The Breivik Killings – remembering the victims, depoliticizing the crime

The Breivik Killings – remembering the victims, depoliticizing the crime

Sara Edenheim (Umeå University)

The first commemoration of the terrorist attacks on Utøya and in Oslo where 77 people lost their lives – most of them young social democratic and left activists shot down by the conservative nationalist Anders Behring Breivik – took place in Oslo a year after the event. It took place in the presence of not only government representatives, but also church representatives as well as royalty and celebrities. It was a united nation that gathered, still led by the Social Democrats, but with a growing right wing opposition that would win the election the following year. The trope of a ‘united nation’ started to circulate directly after the event, not only through the Norwegian Prime Minister Jens Stoltenberg, but also other Nordic Prime Ministers such as the Swedish conservative leader, Fredrik Reinfeldt, whose official statement right after the shootings well represents the predominant discourse: “The terrorist attack in Norway is an expression of blind hatred.
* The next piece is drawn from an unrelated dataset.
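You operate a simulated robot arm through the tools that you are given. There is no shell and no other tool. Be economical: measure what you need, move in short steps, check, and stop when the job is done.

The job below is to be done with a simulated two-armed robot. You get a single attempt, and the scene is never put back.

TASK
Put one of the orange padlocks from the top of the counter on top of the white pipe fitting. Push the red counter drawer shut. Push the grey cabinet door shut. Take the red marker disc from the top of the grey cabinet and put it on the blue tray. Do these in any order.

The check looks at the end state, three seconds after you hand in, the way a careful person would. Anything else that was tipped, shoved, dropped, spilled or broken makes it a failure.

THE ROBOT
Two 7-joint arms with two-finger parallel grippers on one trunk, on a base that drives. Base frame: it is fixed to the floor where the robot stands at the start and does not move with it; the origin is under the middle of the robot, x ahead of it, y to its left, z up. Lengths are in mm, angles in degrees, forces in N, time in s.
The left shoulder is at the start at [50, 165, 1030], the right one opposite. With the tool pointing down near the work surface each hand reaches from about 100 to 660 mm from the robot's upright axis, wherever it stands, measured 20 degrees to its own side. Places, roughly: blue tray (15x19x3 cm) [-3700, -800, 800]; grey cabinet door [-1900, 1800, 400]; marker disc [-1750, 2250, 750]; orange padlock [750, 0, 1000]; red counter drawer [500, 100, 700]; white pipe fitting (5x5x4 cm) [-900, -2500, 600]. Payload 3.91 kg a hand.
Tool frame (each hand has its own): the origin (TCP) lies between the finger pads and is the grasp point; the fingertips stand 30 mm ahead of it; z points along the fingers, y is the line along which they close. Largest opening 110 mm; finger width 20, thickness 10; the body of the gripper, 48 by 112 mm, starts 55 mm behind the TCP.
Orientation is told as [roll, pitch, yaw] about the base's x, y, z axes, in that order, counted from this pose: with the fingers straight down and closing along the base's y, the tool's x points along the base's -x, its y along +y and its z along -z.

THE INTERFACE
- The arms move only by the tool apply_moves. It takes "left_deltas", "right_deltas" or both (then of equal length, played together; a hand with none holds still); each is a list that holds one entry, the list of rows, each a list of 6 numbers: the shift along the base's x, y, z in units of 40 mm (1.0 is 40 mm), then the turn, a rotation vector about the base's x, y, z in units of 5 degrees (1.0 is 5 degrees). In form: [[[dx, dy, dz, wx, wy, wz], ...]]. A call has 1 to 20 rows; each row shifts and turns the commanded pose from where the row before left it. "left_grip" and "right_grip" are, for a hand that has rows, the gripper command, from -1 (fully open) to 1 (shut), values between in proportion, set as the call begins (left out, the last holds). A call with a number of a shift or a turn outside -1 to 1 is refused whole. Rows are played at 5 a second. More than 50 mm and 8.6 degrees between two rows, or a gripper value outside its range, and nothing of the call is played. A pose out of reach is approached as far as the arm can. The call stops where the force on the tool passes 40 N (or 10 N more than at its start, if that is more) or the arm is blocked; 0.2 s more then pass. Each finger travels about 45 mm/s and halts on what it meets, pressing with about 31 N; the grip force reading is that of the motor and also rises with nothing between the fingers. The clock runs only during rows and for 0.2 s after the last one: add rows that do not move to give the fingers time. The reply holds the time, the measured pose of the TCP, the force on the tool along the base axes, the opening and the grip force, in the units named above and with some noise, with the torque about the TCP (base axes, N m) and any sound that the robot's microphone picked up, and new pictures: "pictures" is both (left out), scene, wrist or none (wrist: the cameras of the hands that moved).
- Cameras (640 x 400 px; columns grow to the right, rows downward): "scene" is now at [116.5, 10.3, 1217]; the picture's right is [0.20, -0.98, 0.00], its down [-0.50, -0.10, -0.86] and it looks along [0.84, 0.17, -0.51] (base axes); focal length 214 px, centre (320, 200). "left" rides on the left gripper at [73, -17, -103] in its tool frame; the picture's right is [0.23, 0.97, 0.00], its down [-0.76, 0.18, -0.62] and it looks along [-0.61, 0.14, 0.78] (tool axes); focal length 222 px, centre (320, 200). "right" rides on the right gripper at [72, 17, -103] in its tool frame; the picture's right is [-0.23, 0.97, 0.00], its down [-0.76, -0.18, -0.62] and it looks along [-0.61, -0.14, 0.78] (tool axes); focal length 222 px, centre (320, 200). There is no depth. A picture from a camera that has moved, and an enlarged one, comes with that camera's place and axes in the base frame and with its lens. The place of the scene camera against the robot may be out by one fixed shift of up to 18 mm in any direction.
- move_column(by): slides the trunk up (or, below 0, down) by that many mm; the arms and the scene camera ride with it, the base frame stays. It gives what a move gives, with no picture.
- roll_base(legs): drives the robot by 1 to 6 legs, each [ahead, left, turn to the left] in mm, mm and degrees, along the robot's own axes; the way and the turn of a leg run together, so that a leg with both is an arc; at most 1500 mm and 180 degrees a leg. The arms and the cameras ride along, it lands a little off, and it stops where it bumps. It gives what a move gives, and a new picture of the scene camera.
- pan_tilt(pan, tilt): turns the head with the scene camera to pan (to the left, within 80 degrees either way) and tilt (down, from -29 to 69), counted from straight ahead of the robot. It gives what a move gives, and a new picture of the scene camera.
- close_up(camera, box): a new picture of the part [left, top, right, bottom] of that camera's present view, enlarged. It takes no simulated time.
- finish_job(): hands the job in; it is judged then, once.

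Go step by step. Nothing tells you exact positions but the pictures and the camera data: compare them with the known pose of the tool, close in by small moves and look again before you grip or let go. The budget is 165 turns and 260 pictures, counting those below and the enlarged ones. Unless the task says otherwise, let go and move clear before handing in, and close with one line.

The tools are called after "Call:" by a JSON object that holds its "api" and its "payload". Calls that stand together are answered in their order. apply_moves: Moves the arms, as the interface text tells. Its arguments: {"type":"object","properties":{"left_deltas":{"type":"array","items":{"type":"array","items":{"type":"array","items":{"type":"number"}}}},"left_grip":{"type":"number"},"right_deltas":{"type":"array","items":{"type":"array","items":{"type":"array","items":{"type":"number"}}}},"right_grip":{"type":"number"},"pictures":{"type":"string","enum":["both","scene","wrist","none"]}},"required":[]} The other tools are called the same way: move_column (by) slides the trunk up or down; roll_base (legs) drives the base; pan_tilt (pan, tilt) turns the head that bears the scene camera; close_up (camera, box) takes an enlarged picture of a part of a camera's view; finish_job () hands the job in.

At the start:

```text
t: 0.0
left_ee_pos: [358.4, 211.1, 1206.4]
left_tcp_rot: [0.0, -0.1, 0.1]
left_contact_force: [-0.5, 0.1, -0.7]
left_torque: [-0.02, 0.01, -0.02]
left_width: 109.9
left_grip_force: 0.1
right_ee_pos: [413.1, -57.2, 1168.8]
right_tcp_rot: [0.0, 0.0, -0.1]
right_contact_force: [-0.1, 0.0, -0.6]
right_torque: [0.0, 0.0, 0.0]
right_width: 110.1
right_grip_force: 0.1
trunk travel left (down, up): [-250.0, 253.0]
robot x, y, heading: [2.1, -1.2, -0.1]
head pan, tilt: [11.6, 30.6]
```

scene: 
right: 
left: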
It cannot be described in any other terms. […] It was a crime directed towards all of us. A crime directed towards what we all stand for.” (Reinfeldt, Svenska Dagbladet 2011-07-28).

In the same spirit, the Nordic Prime Ministers all decided to meet a couple of days after the attack at an international scout camp in Sweden, to encourage “the border-transgressing enthusiasm among the youth and to show the importance of Nordic solidarity after the terrorist attack” (TT, Dagens Nyheter, 2011-07-30) A scout camp was deemed an appropriate equivalent to the youth camp on Utøya, hence depoliticizing the Utøya camp by making it primarily about youth rather than politics. Concerns were even raised whether the scout camp was “a safe place” now, when “anyone” could be killed by “anyone”.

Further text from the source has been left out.